→ **List of tasks**:
[a] Write out the document section from "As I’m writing" to "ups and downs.", both included.
[b] Take up the document section again after its last words.

[Document section start]

Ups and Downs

You ever heard the song Ups and Downs by Snoop Dogg? The chorus goes:

There will be,
Ups and downs,
Smiles and frowns!
Share with me,
Fairy tales and make believe!

As I’m writing I’m listening this very song and thinking how applicable this is. Essentially, when you make relationships, you are asking someone to do this with you. Whether the relationship is platonic or romantic, you’re asking someone to be there through the ups and downs, and (hopefully) offering to be there throughout their ups and downs.

What I have come to realize is, some people are ready willing and able to go through some of the trenches with you. That might be ok for you, whatever floats your boat. Some people will be the reason for the ups and that is absolutely amazing. It’s the ones that create the downs. For some odd reason, those people are the hardest to get rid of. Maybe, you don’t want to fault them for your situation. But at some point you have to realize that some of what you’re going through isn’t just the hand you were dealt. It’s ok to say, “So and so put me in this situation.” If that’s actually the case.

You don’t need a person in your life that is only there when they need you. They only reach out when they need you, not bringing much to the table, or reciprocation. People often treat other people as things instead of people. A lot of people treat people in their lives as if they can easily be replaced and that’s simply unfair and untrue. However, once you come to the realization that someone is only there for their downs, and bringing you to downs, you don’t need to replace them, you just get rid of them.

[Document section end]
[Provided data start]

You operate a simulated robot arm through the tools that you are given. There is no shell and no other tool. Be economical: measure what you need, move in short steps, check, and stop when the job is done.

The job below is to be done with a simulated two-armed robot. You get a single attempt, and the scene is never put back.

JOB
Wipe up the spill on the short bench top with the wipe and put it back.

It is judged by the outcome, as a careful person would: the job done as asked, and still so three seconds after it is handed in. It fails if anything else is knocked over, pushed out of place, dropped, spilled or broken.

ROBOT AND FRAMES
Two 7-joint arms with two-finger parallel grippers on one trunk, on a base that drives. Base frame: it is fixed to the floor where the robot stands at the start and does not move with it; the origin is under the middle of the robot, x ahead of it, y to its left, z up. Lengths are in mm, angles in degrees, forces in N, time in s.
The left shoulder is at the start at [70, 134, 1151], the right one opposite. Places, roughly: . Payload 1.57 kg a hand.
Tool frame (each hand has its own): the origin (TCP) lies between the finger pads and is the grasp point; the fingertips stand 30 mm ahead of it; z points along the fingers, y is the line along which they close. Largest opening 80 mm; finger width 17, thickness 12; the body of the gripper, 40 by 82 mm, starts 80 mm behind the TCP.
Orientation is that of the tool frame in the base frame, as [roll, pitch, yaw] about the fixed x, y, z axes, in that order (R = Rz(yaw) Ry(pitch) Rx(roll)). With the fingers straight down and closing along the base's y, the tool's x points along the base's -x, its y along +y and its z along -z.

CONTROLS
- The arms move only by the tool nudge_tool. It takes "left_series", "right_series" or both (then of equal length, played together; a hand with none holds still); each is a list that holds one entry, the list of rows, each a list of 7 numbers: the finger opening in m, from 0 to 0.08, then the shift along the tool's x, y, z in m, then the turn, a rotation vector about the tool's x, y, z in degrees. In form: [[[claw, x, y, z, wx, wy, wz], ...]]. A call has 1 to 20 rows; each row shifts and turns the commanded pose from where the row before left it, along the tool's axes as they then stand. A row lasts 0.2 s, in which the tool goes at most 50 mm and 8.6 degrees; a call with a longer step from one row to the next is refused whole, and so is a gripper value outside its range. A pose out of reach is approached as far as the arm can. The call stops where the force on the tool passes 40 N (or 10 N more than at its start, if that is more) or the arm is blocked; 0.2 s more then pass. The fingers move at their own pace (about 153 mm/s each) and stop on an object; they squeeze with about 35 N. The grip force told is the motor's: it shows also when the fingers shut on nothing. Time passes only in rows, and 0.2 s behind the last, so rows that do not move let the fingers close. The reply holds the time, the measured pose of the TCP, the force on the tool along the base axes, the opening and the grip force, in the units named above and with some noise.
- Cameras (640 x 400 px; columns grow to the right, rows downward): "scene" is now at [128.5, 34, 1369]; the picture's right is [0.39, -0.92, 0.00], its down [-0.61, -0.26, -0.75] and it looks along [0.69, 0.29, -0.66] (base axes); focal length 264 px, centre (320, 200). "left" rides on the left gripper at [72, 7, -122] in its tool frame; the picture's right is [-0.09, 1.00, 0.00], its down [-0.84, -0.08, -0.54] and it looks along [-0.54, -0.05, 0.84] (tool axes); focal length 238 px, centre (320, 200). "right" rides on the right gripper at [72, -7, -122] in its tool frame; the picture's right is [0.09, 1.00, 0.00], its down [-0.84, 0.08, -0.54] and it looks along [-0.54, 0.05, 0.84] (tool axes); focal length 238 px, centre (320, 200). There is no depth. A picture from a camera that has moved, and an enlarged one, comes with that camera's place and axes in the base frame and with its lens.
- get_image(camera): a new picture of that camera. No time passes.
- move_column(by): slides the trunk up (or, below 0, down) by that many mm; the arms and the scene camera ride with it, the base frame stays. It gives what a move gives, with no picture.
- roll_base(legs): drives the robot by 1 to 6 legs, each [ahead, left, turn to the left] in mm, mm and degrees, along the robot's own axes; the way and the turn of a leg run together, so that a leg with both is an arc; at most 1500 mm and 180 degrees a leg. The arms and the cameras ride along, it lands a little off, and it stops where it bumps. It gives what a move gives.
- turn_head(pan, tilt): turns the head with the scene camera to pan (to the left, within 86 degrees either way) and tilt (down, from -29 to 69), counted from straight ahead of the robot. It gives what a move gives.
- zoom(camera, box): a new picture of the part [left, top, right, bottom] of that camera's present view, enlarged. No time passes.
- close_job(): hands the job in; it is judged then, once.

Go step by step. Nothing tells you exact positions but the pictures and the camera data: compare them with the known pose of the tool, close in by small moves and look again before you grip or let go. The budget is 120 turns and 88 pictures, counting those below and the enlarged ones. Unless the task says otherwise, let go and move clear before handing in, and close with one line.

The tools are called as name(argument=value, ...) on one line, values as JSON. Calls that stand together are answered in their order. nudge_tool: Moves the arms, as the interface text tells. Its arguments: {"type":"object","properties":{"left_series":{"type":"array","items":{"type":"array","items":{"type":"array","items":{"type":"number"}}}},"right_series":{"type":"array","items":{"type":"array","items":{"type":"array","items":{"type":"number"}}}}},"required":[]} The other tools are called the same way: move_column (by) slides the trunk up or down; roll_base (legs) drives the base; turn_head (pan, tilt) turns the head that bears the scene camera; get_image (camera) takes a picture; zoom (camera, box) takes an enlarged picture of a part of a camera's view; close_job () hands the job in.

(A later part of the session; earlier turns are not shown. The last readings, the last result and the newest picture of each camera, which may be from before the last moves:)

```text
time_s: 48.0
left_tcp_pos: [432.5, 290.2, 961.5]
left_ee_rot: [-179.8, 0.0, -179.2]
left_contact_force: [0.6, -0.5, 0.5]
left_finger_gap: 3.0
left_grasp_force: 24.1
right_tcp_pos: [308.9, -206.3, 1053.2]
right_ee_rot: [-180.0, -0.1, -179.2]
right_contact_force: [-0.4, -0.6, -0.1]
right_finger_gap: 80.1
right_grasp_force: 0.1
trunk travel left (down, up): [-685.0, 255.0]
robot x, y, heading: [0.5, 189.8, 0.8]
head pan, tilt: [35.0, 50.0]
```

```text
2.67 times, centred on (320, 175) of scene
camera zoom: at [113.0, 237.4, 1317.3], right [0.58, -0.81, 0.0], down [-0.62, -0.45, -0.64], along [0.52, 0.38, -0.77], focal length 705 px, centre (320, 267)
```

[Provided data end]

→ **Task-by-task outputs**:
[a]
As I’m writing I’m listening this very song and thinking how applicable this is. Essentially, when you make relationships, you are asking someone to do this with you. Whether the relationship is platonic or romantic, you’re asking someone to be there through the ups and downs, and (hopefully) offering to be there throughout their ups and downs.

[b]
What I’ve learned from people is that a toxic relationship is not only bad for you mentally, but also physically. You’re drained, your heart spends a lot of time hurt. You know it, because you feel it. There is absolutely no reason to have to feel that way. Nothing you can say to me will justify anyone being hurt in such a way. I’m not going to say you just have to learn how to deal, because that is purely shitty advice. Cut them off! They aren’t hurting, so why should you? What makes it ok for you to be the only one with your feelings hurt? Their feeling supposed to be more important than yours?! No!

I’m coming to realize that just because you’re there for a person doesn’t mean they will be there for you. You can move heaven and earth for someone in your life, doesn’t mean they will for you. And that’s cool. Because I will make you live your life without me. As of today, I’m not putting up with it and you should t either. Give it a shot! You’ll love yourself more because of it.